WHAT YOU WILL DO | Please copy all the lines that follow, word for word.
━━━
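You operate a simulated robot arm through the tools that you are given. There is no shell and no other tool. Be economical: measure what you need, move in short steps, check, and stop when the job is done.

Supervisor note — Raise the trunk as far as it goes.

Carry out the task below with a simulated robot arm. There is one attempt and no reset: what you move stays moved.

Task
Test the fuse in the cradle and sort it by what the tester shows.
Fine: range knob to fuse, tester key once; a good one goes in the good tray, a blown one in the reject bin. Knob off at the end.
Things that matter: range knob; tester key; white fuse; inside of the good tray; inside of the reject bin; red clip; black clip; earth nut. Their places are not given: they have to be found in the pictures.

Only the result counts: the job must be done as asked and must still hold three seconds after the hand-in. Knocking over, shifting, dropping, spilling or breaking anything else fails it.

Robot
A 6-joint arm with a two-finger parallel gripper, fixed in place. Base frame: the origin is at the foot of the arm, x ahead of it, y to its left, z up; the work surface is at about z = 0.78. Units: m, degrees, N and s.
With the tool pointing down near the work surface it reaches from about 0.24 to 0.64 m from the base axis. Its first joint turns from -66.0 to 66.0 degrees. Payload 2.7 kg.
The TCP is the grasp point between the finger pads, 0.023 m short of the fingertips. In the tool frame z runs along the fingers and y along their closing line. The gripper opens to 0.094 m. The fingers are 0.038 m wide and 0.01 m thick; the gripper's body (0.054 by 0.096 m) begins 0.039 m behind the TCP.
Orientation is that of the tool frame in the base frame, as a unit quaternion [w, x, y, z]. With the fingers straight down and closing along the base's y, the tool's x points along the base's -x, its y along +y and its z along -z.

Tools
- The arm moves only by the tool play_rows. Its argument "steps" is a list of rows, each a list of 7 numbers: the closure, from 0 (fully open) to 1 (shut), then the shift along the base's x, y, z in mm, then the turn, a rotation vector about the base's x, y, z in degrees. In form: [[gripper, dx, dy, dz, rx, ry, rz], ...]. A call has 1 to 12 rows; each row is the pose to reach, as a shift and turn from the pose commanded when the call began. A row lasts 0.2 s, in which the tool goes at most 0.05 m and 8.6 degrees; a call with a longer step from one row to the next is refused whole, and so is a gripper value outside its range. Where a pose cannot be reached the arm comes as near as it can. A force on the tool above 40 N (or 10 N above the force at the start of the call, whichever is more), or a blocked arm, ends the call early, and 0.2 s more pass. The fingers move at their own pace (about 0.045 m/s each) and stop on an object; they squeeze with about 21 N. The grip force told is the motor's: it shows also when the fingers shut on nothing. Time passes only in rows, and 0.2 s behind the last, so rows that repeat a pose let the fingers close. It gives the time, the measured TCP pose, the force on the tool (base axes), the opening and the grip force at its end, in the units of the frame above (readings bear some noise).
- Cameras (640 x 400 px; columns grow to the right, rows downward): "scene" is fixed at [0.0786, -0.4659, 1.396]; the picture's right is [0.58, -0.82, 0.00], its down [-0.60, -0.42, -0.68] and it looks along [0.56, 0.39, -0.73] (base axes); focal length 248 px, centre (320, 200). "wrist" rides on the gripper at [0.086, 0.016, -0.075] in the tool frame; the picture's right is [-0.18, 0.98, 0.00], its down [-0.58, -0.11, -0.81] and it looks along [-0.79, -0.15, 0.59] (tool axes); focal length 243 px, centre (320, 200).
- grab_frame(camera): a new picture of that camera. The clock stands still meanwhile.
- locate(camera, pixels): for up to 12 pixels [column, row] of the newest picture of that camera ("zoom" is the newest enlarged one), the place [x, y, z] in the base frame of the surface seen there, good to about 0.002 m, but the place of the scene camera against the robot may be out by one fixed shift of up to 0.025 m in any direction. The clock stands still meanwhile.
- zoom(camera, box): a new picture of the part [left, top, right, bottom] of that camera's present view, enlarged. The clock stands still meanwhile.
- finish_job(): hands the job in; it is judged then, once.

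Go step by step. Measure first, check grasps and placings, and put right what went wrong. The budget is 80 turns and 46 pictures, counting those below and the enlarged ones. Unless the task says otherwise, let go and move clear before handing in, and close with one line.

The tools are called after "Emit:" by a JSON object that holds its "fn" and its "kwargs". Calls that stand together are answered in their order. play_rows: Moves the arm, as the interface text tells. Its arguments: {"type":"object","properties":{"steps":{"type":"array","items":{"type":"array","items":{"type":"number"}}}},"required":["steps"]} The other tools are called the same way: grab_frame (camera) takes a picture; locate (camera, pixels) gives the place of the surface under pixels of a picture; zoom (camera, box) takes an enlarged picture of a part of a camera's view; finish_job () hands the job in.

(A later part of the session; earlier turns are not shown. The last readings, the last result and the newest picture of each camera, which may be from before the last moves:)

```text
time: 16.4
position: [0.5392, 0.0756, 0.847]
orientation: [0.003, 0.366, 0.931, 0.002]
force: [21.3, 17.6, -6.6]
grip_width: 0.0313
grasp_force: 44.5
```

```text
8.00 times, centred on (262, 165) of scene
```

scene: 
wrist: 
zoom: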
━━━
WRITTEN REPLY |
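You operate a simulated robot arm through the tools that you are given. There is no shell and no other tool. Be economical: measure what you need, move in short steps, check, and stop when the job is done.

Supervisor note — Raise the trunk as far as it goes.

Carry out the task below with a simulated robot arm. There is one attempt and no reset: what you move stays moved.

Task
Test the fuse in the cradle and sort it by what the tester shows.
Fine: range knob to fuse, tester key once; a good one goes in the good tray, a blown one in the reject bin. Knob off at the end.
Things that matter: range knob; tester key; white fuse; inside of the good tray; inside of the reject bin; red clip; black clip; earth nut. Their places are not given: they have to be found in the pictures.

Only the result counts: the job must be done as asked and must still hold three seconds after the hand-in. Knocking over, shifting, dropping, spilling or breaking anything else fails it.

Robot
A 6-joint arm with a two-finger parallel gripper, fixed in place. Base frame: the origin is at the foot of the arm, x ahead of it, y to its left, z up; the work surface is at about z = 0.78. Units: m, degrees, N and s.
With the tool pointing down near the work surface it reaches from about 0.24 to 0.64 m from the base axis. Its first joint turns from -66.0 to 66.0 degrees. Payload 2.7 kg.
The TCP is the grasp point between the finger pads, 0.023 m short of the fingertips. In the tool frame z runs along the fingers and y along their closing line. The gripper opens to 0.094 m. The fingers are 0.038 m wide and 0.01 m thick; the gripper's body (0.054 by 0.096 m) begins 0.039 m behind the TCP.
Orientation is that of the tool frame in the base frame, as a unit quaternion [w, x, y, z]. With the fingers straight down and closing along the base's y, the tool's x points along the base's -x, its y along +y and its z along -z.

Tools
- The arm moves only by the tool play_rows. Its argument "steps" is a list of rows, each a list of 7 numbers: the closure, from 0 (fully open) to 1 (shut), then the shift along the base's x, y, z in mm, then the turn, a rotation vector about the base's x, y, z in degrees. In form: [[gripper, dx, dy, dz, rx, ry, rz], ...]. A call has 1 to 12 rows; each row is the pose to reach, as a shift and turn from the pose commanded when the call began. A row lasts 0.2 s, in which the tool goes at most 0.05 m and 8.6 degrees; a call with a longer step from one row to the next is refused whole, and so is a gripper value outside its range. Where a pose cannot be reached the arm comes as near as it can. A force on the tool above 40 N (or 10 N above the force at the start of the call, whichever is more), or a blocked arm, ends the call early, and 0.2 s more pass. The fingers move at their own pace (about 0.045 m/s each) and stop on an object; they squeeze with about 21 N. The grip force told is the motor's: it shows also when the fingers shut on nothing. Time passes only in rows, and 0.2 s behind the last, so rows that repeat a pose let the fingers close. It gives the time, the measured TCP pose, the force on the tool (base axes), the opening and the grip force at its end, in the units of the frame above (readings bear some noise).
- Cameras (640 x 400 px; columns grow to the right, rows downward): "scene" is fixed at [0.0786, -0.4659, 1.396]; the picture's right is [0.58, -0.82, 0.00], its down [-0.60, -0.42, -0.68] and it looks along [0.56, 0.39, -0.73] (base axes); focal length 248 px, centre (320, 200). "wrist" rides on the gripper at [0.086, 0.016, -0.075] in the tool frame; the picture's right is [-0.18, 0.98, 0.00], its down [-0.58, -0.11, -0.81] and it looks along [-0.79, -0.15, 0.59] (tool axes); focal length 243 px, centre (320, 200).
- grab_frame(camera): a new picture of that camera. The clock stands still meanwhile.
- locate(camera, pixels): for up to 12 pixels [column, row] of the newest picture of that camera ("zoom" is the newest enlarged one), the place [x, y, z] in the base frame of the surface seen there, good to about 0.002 m, but the place of the scene camera against the robot may be out by one fixed shift of up to 0.025 m in any direction. The clock stands still meanwhile.
- zoom(camera, box): a new picture of the part [left, top, right, bottom] of that camera's present view, enlarged. The clock stands still meanwhile.
- finish_job(): hands the job in; it is judged then, once.

Go step by step. Measure first, check grasps and placings, and put right what went wrong. The budget is 80 turns and 46 pictures, counting those below and the enlarged ones. Unless the task says otherwise, let go and move clear before handing in, and close with one line.

The tools are called after "Emit:" by a JSON object that holds its "fn" and its "kwargs". Calls that stand together are answered in their order. play_rows: Moves the arm, as the interface text tells. Its arguments: {"type":"object","properties":{"steps":{"type":"array","items":{"type":"array","items":{"type":"number"}}}},"required":["steps"]} The other tools are called the same way: grab_frame (camera) takes a picture; locate (camera, pixels) gives the place of the surface under pixels of a picture; zoom (camera, box) takes an enlarged picture of a part of a camera's view; finish_job () hands the job in.

(A later part of the session; earlier turns are not shown. The last readings, the last result and the newest picture of each camera, which may be from before the last moves:)

```text
time: 16.4
position: [0.5392, 0.0756, 0.847]
orientation: [0.003, 0.366, 0.931, 0.002]
force: [21.3, 17.6, -6.6]
grip_width: 0.0313
grasp_force: 44.5
```

```text
8.00 times, centred on (262, 165) of scene
```

scene: 
wrist: 
zoom: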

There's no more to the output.